Kelly's seductive sound thrills fans, angers protesters


March 19, 2006


AUSTIN, Texas -- "This is ladies' night for me," R. Kelly said early in his performance at the University of Texas' Bass Concert Hall on Friday, the seventh stop on his Light It Up Tour, which comes to the Chicago Theatre on April 26.

Once the self-proclaimed "Pied Piper of R&B," now billing himself as "Mr. Showbiz," the Chicago superstar was in his suave lothario mode when he made that declaration of love to the women in the nearly sold-out 2,800-seat venue.

Sexual metaphors

But it wasn't long before the singer was tossing out odd sexual metaphors while performing "Sex in the Kitchen" and "The Jungle"; slapping an imaginary lover and feigning rough sex with her, or pretending to be wracked by an orgasm so intense that he passed out and had to be carried from the stage.

"They told me to contain myself, and 'no touching yourself there,' " Kelly said as he pointed to his groin. "But I know you want me to be myself and do my show."

By the standards of many R&B tours, which are often rated R, or Kelly's past excursions, which have been strictly NC-17, this was PG-13 stuff. Yet as he awaits trial, it is difficult to separate anything this artist does from the charges against him.

The Sun-Times has reported that Kelly has used his position of fame and influence as a pop star to have sexual relationships with underage girls. In June 2002, he was indicted on charges of child pornography after the newspaper received a videotape that prosecutors say shows him having sex with a 14-year-old girl.

'Get a hobby'

Concertgoers were reminded of this controversy as they filed into the venue.

"We love R&B, not child pornography," chanted 15 members of a group called Feminists of Color United. The UT students also handed out leaflets listing the charges against Kelly and statistics for sexual assaults against women of color.

"His arrogance isn't wasted on us -- that he's touring and singing about sex while these charges are unresolved," said Courtney Desiree Morris, a graduate student in anthropology who led the protest.

The group was greeted with reactions that ranged from indifference to mild hostility. "Get a hobby; it's just music!" one concertgoer shouted.

Indeed, Kelly seems to have designed this tour to remind his audience of his many artistic accomplishments during a career with 40 million albums sold.

Show keeps focus on singing

For the first time in the new millennium, Kelly is performing with a live band -- including three keyboards, drums, bass and three backing vocalists -- on a minimal stage that keeps the focus on his singing, which has rarely sounded better.

The artist cycled through almost three dozen hits, including some produced for other artists, offering a verse and a chorus of each during long medleys that could have been one sweet-sounding stream of pillow talk. Yet it was never too long before the seduction was interrupted by a detour into the Twilight Zone.

There were the weird animal noises in "The Jungle." There was "Feelin' on Yo Booty" delivered in the style of an Italian tenor, complete with opera cloak and top hat. And, strangest of all, there were the opening chapters of "Trapped in the Closet."
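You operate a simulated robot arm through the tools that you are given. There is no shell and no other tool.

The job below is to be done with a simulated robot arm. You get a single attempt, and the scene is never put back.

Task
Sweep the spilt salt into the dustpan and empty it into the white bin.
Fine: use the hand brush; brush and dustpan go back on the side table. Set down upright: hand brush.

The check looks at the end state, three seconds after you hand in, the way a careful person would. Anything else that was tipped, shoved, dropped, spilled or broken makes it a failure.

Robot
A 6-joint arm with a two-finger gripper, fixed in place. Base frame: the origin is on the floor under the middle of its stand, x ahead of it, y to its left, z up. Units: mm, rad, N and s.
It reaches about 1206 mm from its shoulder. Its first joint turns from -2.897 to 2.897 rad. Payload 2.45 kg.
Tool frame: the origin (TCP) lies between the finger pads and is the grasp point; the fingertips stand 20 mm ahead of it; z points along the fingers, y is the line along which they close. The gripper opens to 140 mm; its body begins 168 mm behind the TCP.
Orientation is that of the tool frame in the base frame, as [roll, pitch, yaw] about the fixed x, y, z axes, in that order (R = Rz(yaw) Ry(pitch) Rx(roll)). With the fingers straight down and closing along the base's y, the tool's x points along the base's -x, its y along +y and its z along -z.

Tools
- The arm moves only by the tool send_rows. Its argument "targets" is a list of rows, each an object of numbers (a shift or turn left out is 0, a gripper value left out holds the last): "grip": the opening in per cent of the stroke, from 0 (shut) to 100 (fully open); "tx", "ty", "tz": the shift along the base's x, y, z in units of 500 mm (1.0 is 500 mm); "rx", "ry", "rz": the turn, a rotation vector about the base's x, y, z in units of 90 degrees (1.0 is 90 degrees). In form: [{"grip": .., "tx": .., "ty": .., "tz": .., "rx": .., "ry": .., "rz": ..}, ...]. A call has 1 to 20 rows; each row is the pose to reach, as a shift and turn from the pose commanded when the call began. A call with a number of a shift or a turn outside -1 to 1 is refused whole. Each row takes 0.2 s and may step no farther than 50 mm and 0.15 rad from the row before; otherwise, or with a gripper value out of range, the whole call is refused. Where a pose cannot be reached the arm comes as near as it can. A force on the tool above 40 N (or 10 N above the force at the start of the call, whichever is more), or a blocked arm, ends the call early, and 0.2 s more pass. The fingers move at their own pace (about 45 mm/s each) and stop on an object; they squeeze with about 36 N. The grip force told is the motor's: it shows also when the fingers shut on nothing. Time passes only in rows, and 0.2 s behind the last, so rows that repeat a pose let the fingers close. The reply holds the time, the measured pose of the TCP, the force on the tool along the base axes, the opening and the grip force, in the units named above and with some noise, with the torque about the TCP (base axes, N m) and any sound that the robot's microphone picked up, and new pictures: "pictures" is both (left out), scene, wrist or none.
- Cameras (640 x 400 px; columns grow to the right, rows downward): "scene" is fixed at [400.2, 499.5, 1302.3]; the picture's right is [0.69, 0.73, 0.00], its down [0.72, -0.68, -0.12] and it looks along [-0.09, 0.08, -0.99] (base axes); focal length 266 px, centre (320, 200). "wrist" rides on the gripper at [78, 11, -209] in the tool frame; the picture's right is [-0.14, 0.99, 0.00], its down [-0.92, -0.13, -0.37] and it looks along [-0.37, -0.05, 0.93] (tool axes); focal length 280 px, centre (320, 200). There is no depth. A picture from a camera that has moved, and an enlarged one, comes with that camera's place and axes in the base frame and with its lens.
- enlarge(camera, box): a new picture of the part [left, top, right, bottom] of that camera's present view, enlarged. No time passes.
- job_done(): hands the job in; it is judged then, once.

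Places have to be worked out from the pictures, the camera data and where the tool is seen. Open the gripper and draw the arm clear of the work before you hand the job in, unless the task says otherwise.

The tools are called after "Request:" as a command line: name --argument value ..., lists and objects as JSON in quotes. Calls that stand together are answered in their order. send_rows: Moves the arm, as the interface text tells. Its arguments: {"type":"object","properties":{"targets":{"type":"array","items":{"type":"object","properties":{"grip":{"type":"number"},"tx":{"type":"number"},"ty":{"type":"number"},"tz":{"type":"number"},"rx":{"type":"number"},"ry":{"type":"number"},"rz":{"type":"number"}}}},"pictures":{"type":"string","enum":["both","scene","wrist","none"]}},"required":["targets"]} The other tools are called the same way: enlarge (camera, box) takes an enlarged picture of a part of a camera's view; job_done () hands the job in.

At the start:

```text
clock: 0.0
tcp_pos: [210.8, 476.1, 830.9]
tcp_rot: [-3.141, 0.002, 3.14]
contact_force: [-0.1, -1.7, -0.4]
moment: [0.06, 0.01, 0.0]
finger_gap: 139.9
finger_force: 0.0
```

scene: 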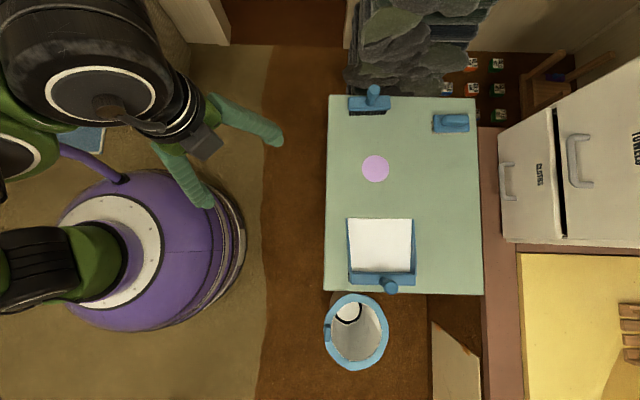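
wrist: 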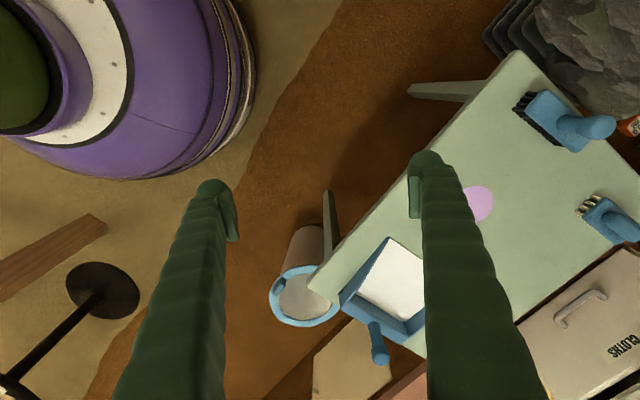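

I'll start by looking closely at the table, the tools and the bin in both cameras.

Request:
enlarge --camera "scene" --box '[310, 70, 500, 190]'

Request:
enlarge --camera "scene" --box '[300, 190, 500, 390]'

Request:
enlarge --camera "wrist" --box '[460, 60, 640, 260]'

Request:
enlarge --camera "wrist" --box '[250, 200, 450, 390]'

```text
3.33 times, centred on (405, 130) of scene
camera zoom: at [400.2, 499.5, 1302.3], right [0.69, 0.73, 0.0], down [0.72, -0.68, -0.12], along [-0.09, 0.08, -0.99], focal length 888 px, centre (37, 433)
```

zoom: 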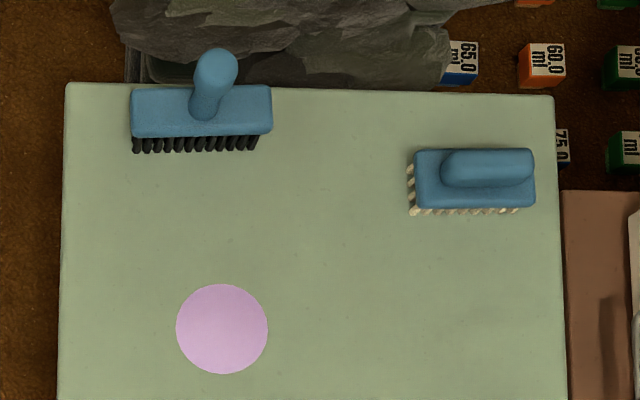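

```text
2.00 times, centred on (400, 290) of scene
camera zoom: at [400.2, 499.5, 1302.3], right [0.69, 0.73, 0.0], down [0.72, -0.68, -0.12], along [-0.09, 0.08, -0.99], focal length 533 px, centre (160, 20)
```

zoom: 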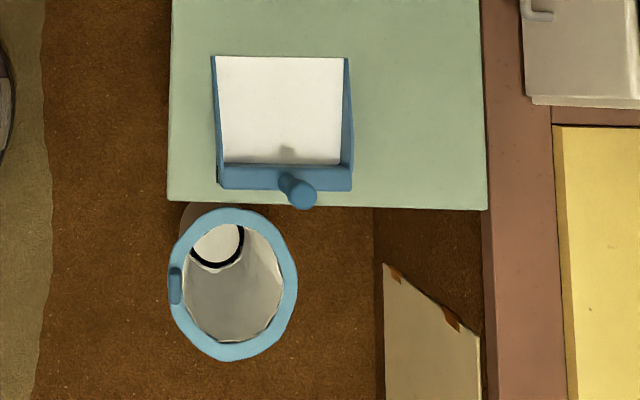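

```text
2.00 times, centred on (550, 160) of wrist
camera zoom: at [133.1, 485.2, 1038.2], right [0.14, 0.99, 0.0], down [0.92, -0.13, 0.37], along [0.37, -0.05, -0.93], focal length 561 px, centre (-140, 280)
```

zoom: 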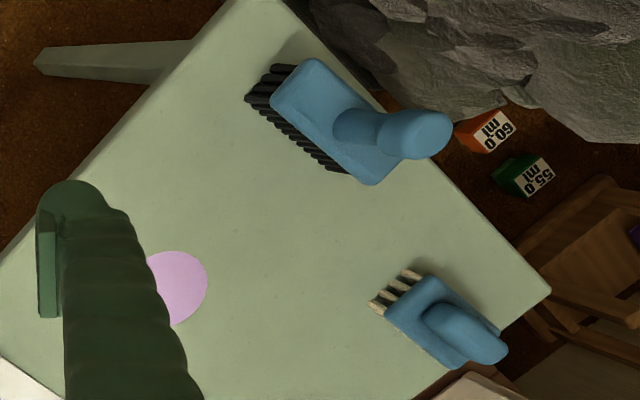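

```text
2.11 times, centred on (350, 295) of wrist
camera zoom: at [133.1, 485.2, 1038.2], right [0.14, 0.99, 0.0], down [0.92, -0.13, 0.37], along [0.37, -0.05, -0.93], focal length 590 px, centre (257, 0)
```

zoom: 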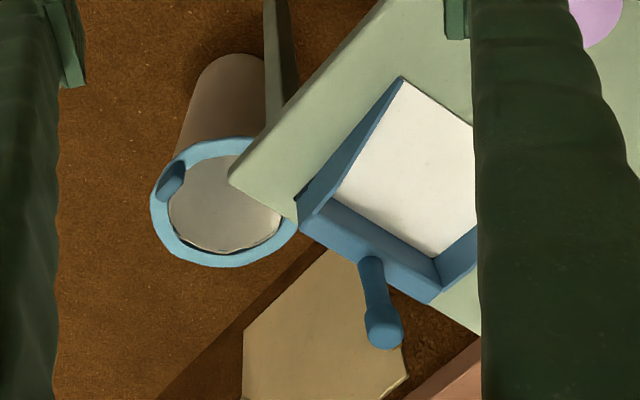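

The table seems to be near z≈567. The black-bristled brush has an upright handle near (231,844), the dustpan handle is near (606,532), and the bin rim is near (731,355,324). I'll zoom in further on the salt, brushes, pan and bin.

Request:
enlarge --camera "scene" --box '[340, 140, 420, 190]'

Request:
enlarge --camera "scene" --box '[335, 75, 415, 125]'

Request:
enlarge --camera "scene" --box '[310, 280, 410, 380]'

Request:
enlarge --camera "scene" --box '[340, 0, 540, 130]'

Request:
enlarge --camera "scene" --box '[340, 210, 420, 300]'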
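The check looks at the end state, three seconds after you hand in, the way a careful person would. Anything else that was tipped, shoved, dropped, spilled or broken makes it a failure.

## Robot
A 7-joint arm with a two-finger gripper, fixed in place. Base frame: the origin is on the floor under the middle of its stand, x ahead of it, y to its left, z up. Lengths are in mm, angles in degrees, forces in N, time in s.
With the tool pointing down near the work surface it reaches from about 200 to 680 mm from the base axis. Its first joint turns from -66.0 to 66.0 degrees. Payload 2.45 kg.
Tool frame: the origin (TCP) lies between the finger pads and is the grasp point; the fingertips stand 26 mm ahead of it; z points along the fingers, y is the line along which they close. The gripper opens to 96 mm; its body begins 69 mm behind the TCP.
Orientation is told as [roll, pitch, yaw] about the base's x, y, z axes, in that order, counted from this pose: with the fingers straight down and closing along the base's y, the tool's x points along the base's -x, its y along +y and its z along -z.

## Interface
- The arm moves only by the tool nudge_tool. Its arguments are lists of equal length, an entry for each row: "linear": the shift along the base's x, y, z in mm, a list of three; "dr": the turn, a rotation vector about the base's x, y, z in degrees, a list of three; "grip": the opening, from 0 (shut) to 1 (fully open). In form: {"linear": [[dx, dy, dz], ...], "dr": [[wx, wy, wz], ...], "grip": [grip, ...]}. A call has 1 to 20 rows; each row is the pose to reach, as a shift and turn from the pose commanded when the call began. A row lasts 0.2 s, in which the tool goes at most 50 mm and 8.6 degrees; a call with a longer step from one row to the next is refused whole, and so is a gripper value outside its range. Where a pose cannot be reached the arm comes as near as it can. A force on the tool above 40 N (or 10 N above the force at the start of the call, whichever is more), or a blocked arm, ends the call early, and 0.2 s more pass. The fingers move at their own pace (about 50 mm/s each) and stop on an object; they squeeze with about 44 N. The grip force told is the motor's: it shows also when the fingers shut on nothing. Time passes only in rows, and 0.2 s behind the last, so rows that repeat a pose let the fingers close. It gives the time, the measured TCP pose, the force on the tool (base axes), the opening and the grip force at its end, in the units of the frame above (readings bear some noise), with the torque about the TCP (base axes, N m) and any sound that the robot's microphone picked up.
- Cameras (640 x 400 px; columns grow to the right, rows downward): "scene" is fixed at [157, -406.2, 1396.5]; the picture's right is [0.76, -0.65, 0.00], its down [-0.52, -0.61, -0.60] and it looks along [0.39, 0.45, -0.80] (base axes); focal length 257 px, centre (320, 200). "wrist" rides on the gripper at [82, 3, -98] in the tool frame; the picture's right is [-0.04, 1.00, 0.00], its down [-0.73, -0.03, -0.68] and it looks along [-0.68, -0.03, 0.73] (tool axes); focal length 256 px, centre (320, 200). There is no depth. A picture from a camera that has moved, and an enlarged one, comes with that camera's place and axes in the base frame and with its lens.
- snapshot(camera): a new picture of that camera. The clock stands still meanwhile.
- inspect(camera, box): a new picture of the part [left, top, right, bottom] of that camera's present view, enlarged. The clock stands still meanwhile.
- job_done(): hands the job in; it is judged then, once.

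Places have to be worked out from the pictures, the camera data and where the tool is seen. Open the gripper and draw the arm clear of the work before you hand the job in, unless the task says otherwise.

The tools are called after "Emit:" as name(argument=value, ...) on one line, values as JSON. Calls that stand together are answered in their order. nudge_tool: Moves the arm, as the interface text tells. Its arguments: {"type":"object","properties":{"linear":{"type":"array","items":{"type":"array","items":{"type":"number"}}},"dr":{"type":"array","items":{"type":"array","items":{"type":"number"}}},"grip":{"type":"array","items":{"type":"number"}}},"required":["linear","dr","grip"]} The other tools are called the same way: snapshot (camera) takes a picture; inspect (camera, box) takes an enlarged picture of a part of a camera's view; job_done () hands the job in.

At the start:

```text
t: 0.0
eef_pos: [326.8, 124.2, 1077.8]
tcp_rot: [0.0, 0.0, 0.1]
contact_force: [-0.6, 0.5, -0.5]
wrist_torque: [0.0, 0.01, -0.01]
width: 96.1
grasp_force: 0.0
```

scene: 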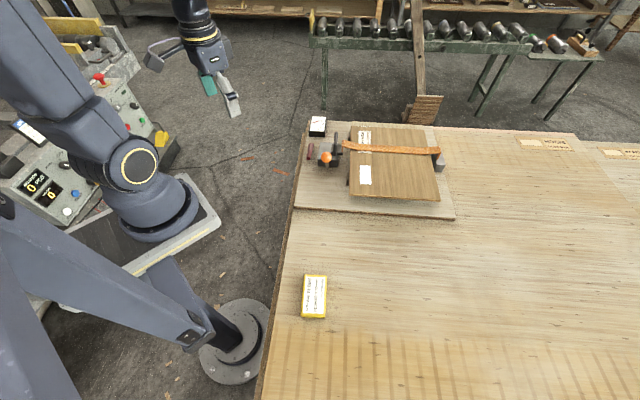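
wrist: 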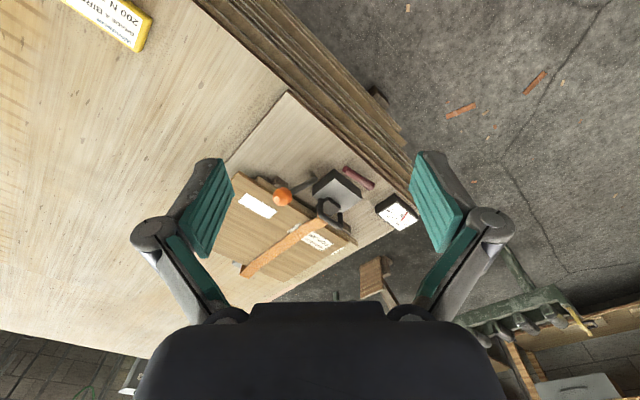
Here, Kelly burst out of a set that seemed to be borrowed from a high school play, then lip-synched to tapes of his lurid "ghetto opera" while interacting with imaginary characters only he could see. One middle-aged concertgoer shook her head at the spectacle.

"Sometimes I don't know where the brother is coming from," the Texas fan said. "But I don't care what those girls outside [the protesters] say -- I like his music."